* _SOURCE_:
The US dollar turned bearish on Friday morning after the University of Michigan survey presented a drop in US consumer sentiment in early November to its lowest level in a decade as surging inflation cut into households’ living standards, with few believing policymakers are doing enough to mitigate the issue.
With short-dated US Treasury yields moving higher; five-year bond yields rose to a February 2020 high; investors were storming up bets this week that the Federal Reserve will have to raise interest rates sooner than expected.
Foreign exchange markets have been stirred up from Wednesday’s data showing a broad-based increase in the US consumer prices last month at the fastest annual rate since 1990, putting doubts on the Fed’s position that price pressures will be temporary. Saying that, Friday’s survey raised some suspicions, as strategists were long on the dollar, which was enjoying its biggest weekly percentage advance since the week ending August 22.

* _TASK DIRECTIONS_: I need the source continued from the place where it stops.

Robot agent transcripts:
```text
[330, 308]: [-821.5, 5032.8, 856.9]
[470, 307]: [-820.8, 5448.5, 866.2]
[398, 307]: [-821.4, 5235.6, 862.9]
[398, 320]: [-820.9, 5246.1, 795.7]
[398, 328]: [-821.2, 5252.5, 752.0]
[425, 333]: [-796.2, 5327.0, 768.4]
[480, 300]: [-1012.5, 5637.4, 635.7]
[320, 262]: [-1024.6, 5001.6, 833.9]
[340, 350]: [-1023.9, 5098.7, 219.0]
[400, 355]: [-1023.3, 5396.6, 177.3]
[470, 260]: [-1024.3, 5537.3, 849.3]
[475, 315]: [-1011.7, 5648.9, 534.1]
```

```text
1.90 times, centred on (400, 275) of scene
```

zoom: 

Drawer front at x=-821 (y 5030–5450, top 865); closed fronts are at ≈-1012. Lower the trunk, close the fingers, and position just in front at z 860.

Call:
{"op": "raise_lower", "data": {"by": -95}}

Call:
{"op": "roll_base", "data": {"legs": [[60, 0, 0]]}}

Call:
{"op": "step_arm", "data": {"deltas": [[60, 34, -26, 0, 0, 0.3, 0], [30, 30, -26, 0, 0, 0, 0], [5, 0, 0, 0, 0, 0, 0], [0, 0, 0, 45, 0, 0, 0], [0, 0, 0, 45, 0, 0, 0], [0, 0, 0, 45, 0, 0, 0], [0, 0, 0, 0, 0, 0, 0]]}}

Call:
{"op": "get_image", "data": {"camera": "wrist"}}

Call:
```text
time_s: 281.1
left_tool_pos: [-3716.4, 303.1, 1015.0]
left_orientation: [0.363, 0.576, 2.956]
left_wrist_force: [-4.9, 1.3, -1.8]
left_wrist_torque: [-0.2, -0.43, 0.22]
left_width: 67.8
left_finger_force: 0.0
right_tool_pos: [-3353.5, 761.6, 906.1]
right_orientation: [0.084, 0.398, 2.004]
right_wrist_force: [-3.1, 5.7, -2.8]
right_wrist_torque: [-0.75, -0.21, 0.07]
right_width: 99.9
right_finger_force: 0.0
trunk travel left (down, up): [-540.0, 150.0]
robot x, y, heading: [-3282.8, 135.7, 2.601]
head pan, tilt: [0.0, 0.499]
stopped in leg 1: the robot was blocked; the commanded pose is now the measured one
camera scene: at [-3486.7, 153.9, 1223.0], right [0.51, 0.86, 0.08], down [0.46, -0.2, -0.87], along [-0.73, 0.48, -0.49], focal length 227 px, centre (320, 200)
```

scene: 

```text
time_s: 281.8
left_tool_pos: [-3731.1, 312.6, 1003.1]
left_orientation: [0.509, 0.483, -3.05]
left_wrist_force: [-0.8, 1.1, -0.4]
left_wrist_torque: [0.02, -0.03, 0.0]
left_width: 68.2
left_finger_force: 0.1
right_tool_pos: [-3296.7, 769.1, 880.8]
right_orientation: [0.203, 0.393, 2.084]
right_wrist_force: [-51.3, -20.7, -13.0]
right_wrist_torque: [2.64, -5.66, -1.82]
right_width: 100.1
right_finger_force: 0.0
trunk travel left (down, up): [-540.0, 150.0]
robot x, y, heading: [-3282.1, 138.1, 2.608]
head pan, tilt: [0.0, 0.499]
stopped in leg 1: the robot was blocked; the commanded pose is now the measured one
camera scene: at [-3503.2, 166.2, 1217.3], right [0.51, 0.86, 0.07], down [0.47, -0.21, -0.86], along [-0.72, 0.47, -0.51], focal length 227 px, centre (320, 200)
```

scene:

* _THE RESPONSE_:
The Euro continued to suffer from the perception that the European Central Bank will not be tightening monetary policy until well after some of the other major central banks, including the US Federal Reserve and the Bank of England. Even though the markets long ago priced that in, last Wednesday’s steep fall in EUR/USD after a shocking set of US inflation data suggests that the slide in the pair is far from over.
On the economic data front, next week will not be filled with high impact announcement except for Australia, the US, UK, and Canada. Specifically on Tuesday, the Australian Monetary Policy Meeting Minutes and the US monthly Retail sales will be release. On Wednesday the UK and Canadian CPI’s will be released which will give an indication on Inflation.
Major Currencies Performance and Signals
EUR/USD
Last week’s sharp drop in the EURUSD pair, that went below 1.145, its lowest price for nearly 16 months was due to news that US inflation had hit its highest level in 30 years. It is expected that the ECB will follow the Federal Reserve in tightening monetary policy, and that will likely trigger further drops in EURUSD to the near-term and the long-term.
FORECAST: SELL
Resistance: 1.1450, 1.1500, 1.1550
Support: 1.1400, 1.1350, 1.1300
GBP/USD
The British pound has been declining in response to high US inflation data. In mid-November, the daily chart paints a decisive bearish momentum for the next week.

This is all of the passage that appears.